According to the "traditional" view :
The most venerable approach to demarcating the logical constants identifies them with the language's syncategorematic signs: signs that signify nothing by themselves, but serve to indicate how independently meaningful terms are combined.
In my reading, Enderton uses "logical symbols" with the same meaning of "logical constants", i.e. symbols like $\lnot$ or $=$ that do not change meaning according the context.
Obviously, the meaning of a predicate or constant symbol is specified only through an interpretation.
If we follow this approach, we can say that also the quantifiers are specified through an interpretation; the meaning of $\forall$ is obviously "all", but this "all" changes if we are speaking of natural numbers : in this case $\forall$ means "for all $n \in \mathbb N$", or if we are speaking of Greek philosophers : in this case $\forall$ means "Plato and Aristotle and ..."
But you can see other equally authoritative textbooks (like van Dalen's one) where a similar distinction is not present, and there is only one list of symbols.
You can see also :
The logical symbols will have a fixed interpretation. In particular, “$=$” will always be expected to mean equals.
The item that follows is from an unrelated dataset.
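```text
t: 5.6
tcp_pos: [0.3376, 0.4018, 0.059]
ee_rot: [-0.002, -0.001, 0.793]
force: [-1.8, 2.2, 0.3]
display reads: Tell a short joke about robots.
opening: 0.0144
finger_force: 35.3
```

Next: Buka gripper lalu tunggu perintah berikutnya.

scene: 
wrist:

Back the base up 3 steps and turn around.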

Regarding variables, we can compare :
proper names [i.e. constants] and variables [ ...] we call proper symbols,
and we regard them as having meaning in isolation, the primitive names as denoting (or at least purporting to denote) something, the variables as having (or at least purporting to have) a non-empty range. But in addition to proper symbols there must also occur symbols which are improper - or in traditional (Scholastic and pre-Scholastic) terminology, syncategorematic - i.e., which have no meaning in isolation but which combine with proper symbols (one or more) to form longer expressions that do have meaning in isolation. [...] Connectives are combinations of improper symbols [...].
with :
we divide all our signs into logical and descriptive (or non-logical). Descriptive signs are those constants which serve to refer to objects, properties, relations, etc., in the world; they include the individual constants, the predicates, and the sentential constants. Logical signs include all the variables and the logical constants. Logical signs do not themselves refer to something in the world (the world of things has nothing like negation, disjunction, etc.); rather, they bind together the descriptive constants of a sentence and thereby contribute indirectly to the sense of a sentence.